SELECTED EXCERPT:
Top 7 Things I Learned from Olympic Champion Jade Carey

Ryan Romano

Ryan Romano

9 min read

I recently had a conversation with Olympic Champion Jade Carey, and woah there is a lot I continue to learn from being around her. The obvious is she is probably the most competitive person I have ever been around. Jade’s desire to win and be the best is unparalleled! She trains at a level most will never understand or comprehend…

But what stood out to me even more in our conversation was, she doesn’t just train differently, she THINKS different. Her perspective on things is what really allows her to stand out!

Everyone sees Jade Carey with medals, the routines, skills but few get a peek inside her brain and how she thinks. This is the ultimate separator!

People don’t see or understand her mindset, the standards she sets for herself, the discipline she lives not sometimes but all the time, and the way she thinks about hard work, failure, and pressure.

That’s what this conversation was really about the way champions and high achievers like Jade Carey think.

And if you’re a gymnast, coach, or parent, this is the part that matters most, because mindset is what determines how far someone actually goes.

Here is a quick breakdown of some of the elements that make Jade Carey exceptional:

1. Hard Work Isn’t What Most People Think

We throw the phrase “hard work” around all the time, but Jade Carey said something that really stuck with me.

Hard work isn’t just showing up. Too often gymnasts think that “showing up” is enough and they fall into the trap of only checking the box versus breaking out of the box. She continues to push and challenge her standards and that takes a level of attention 99.9% of gymnasts are not committed to.

Hard work is doing more than showing up and “trying”. Trying is another trap! Jade Carey does what is required to win. It goes beyond doing the bare minimum. She constantly stays curious on what is possible and her hard work is doing “more more”.

Not just a little more but working to a point where no matter what others do it will never be good enough to catch her.

DATA LINES:
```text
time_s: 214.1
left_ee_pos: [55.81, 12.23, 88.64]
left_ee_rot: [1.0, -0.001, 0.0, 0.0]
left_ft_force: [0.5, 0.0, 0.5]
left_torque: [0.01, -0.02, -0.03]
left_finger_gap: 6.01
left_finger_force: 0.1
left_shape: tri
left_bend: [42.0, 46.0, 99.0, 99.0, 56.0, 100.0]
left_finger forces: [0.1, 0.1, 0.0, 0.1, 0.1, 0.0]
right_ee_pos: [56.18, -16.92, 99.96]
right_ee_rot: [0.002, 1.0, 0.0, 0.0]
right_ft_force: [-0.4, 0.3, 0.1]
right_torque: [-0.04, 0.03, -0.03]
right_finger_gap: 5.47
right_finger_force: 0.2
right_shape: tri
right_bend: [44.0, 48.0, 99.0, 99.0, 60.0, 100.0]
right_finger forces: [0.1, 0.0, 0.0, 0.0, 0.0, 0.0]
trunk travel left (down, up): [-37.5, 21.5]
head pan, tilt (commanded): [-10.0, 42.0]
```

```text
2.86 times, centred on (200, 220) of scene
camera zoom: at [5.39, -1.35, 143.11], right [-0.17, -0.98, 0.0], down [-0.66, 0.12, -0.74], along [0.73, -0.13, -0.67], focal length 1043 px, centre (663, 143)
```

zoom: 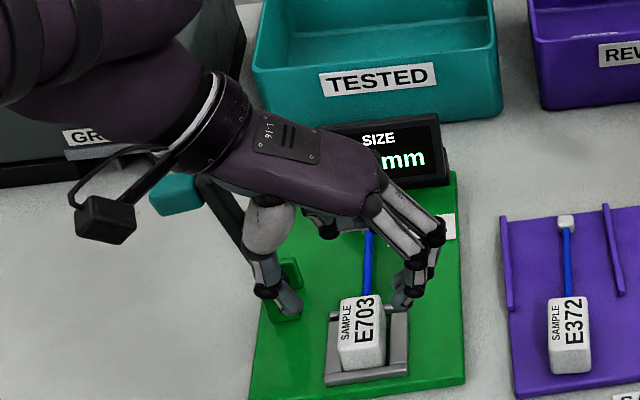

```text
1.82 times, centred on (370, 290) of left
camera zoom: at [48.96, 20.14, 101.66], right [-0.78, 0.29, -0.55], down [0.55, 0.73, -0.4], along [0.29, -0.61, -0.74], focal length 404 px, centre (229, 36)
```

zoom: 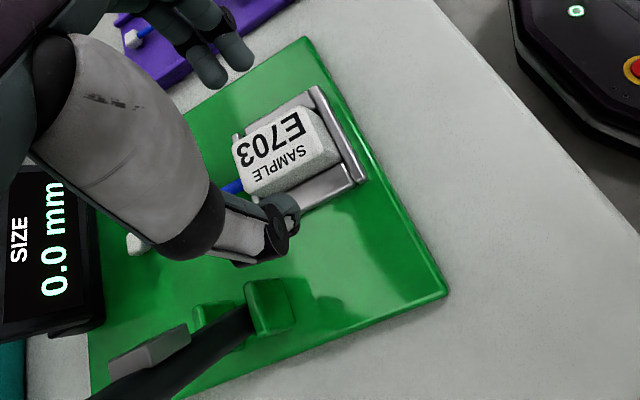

JOB 1: Transcribe the selected excerpt beginning at "Hard work isn’t just". Stop after "to catch her.".
JOB 2: Please continue the selected excerpt.

TASK RESULT 1:
Hard work isn’t just showing up. Too often gymnasts think that “showing up” is enough and they fall into the trap of only checking the box versus breaking out of the box. She continues to push and challenge her standards and that takes a level of attention 99.9% of gymnasts are not committed to.

Hard work is doing more than showing up and “trying”. Trying is another trap! Jade Carey does what is required to win. It goes beyond doing the bare minimum. She constantly stays curious on what is possible and her hard work is doing “more more”.

Not just a little more but working to a point where no matter what others do it will never be good enough to catch her.

TASK RESULT 2:
At some point in her career, Jade stopped trying to just be good compared to the masses but rather started asking a different question:

“What would it take to be the best ever?”

 Asking questions like this changes your standards, it changes the way that you prepare. Jade Carey understands that preparation leads to execution and few on the planet prepare at a level she is committed to doing.

Most athletes do what they think is good enough. She trains at the exceptional level meaning, she does the exceptions constantly pushing boundaries.

So the real question becomes:

Have you defined what hard work actually looks like for you? Because if you don’t define it, you’ll never know if you’re actually doing it.

Most people think they are working hard but compared to what and who. Are you working hard compared to only people in your gym or are you working hard compared to the best in the world? 

This level of clarity is what the greats have.

2. Discipline Is Easier When Your Life Is Structured Around Your Goals

One thing Jade Carey talked about was how structured her days were growing up around school, training, and her recovery.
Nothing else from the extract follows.